_Excerpt to read_
Gli Hikikomori sono ragazzi e giovani adulti, di età compresa tra i 13 e i 35 anni, che decidono  volontariamente di vivere reclusi nelle proprie stanze, evitando qualsiasi tipo di contatto col mondo esterno, familiari inclusi. Si tratta di una sorta di auto-esclusione dalla società odierna, le cui pressioni e richieste vengono percepite come insostenibili.

I social network rafforzano anche il narcisismo.

Il sociologo Vanni Codeluppi parla addirittura di vetrinizzazione del sociale. Le persone su  internet tendono a mettersi in vetrina, analogamente a quanto avviene con le merci nei negozi.

_Instructions_
(A) Repeat the span of the excerpt to read whose first words are "Il sociologo Vanni" and whose last words are "merci nei negozi.".
(B) Please continue the excerpt to read.

_Source excerpt_
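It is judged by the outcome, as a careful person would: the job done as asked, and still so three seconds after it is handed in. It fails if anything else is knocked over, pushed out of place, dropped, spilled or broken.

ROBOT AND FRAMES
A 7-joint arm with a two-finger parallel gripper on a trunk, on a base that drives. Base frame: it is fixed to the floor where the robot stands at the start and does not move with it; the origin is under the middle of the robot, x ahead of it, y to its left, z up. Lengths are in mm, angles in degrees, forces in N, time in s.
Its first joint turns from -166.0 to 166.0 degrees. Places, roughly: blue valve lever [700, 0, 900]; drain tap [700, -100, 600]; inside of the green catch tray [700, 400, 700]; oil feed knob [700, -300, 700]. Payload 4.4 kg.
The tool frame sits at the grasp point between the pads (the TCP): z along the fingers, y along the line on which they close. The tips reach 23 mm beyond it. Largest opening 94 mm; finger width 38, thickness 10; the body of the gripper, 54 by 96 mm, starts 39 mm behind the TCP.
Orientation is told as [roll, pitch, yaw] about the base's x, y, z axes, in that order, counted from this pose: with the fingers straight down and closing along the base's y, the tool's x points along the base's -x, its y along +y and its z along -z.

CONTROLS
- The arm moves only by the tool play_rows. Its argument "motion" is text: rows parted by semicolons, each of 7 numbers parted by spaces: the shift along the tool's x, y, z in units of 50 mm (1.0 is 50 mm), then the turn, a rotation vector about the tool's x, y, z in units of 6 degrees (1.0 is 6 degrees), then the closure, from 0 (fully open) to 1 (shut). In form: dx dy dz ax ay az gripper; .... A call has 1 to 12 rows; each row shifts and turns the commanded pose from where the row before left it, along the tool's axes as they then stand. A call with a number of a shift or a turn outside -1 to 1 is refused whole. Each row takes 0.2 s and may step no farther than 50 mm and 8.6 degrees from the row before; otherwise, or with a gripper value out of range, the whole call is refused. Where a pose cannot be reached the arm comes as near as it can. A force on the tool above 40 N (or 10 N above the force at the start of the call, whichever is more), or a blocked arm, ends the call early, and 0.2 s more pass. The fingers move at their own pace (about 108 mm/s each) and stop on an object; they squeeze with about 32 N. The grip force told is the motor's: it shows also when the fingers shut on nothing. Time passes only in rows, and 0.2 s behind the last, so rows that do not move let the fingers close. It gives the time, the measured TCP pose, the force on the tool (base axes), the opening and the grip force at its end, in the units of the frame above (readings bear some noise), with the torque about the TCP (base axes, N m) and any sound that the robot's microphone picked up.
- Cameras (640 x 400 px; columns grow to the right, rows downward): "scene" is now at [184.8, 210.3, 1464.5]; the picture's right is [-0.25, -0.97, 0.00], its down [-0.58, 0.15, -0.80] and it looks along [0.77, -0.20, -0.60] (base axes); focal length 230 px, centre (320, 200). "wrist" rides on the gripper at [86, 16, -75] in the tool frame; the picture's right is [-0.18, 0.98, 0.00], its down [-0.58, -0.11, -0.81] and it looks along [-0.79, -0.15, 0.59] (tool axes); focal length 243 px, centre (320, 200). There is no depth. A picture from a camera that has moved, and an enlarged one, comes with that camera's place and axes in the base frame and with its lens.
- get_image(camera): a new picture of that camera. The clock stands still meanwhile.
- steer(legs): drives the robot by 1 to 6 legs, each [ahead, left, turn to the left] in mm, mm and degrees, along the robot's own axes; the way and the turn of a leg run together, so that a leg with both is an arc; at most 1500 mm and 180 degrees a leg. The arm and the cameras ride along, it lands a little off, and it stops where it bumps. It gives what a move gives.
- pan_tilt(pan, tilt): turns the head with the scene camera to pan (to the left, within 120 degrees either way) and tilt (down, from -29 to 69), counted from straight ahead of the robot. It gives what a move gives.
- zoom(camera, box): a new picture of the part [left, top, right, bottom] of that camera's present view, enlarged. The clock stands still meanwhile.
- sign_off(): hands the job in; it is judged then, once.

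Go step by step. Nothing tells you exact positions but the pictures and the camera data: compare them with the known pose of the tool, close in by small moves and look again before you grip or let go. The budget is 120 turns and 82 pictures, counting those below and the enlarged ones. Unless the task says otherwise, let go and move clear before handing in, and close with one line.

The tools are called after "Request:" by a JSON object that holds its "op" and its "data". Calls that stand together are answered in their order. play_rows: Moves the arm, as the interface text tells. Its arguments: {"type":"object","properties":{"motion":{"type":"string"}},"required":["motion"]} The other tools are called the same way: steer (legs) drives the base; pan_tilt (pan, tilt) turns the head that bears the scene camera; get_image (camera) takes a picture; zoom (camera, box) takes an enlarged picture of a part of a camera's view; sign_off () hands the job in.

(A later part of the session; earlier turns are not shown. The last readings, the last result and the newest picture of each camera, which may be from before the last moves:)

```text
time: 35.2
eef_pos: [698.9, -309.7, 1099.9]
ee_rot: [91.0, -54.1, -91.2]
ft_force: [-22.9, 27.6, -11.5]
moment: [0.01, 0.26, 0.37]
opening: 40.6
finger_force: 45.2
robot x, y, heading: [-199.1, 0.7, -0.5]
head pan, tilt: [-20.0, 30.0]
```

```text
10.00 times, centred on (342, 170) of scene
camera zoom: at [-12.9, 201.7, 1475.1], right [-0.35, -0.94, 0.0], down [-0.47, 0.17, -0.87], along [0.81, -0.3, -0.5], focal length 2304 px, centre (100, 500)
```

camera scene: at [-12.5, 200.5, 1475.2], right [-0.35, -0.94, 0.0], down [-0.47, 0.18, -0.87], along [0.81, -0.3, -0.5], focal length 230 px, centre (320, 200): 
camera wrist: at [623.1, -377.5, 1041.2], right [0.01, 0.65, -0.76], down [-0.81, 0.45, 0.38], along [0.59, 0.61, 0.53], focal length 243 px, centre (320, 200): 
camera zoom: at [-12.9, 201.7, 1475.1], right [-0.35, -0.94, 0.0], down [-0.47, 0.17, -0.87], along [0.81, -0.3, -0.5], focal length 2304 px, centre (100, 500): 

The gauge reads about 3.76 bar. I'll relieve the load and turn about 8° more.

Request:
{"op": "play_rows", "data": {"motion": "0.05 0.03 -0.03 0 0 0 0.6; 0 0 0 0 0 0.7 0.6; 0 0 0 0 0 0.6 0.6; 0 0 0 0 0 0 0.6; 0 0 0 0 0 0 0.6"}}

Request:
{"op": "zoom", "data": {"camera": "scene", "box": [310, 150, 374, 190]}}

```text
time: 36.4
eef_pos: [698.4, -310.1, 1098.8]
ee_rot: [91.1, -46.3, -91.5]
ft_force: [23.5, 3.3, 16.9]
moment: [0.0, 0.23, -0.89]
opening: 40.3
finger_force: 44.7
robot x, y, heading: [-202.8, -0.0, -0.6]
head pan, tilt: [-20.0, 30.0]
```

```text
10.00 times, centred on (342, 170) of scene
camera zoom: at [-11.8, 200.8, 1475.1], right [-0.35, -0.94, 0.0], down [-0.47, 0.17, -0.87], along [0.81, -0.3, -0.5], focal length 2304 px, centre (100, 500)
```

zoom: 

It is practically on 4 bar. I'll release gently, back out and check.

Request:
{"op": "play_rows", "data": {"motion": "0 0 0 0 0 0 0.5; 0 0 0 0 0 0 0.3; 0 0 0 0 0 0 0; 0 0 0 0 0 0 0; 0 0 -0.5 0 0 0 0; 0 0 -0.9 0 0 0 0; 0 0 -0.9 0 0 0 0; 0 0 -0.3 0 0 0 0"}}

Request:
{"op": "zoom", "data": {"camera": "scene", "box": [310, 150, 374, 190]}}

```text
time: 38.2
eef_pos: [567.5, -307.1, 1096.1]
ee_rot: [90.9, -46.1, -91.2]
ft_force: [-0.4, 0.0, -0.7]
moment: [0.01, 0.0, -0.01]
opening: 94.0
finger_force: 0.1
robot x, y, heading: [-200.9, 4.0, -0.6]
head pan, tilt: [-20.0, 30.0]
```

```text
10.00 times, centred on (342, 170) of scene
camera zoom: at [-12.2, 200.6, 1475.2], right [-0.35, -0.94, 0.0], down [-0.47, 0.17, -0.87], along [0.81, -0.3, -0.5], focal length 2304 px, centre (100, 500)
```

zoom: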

_Task responses_
(A)
Il sociologo Vanni Codeluppi parla addirittura di vetrinizzazione del sociale. Le persone su  internet tendono a mettersi in vetrina, analogamente a quanto avviene con le merci nei negozi.

(B)
La vetrinizzazione si estende dappertutto: il rischio è il rafforzamento dell’ideologia della  trasparenza assoluta, l’invasione del privato. Si espone tutto in vetrina, non è più possibile  lasciare sentimenti, emozioni o desideri celati nell’ombra. Il corpo-packaging è una delle  conseguenze più evidenti di questo mutamento. Il corpo si trasforma in un oggetto di  “feticizzazione”, idolatrato per il suo aspetto esteriore piuttosto che per la capacità di svolgere  attività.

PER APPROFONDIRE

caosinforma n.87 IL SISTEMA FORMATIVO INTEGRATO

Oggi,i ragazzi finiscono sempre più per crescere non più come una volta nel conflitto tra il sé e  l’altro bensì nel conflitto tra il sé reale e il sé ideale. Da qui molto spesso la delusione di sé, anziché lo scontro con l’adulto.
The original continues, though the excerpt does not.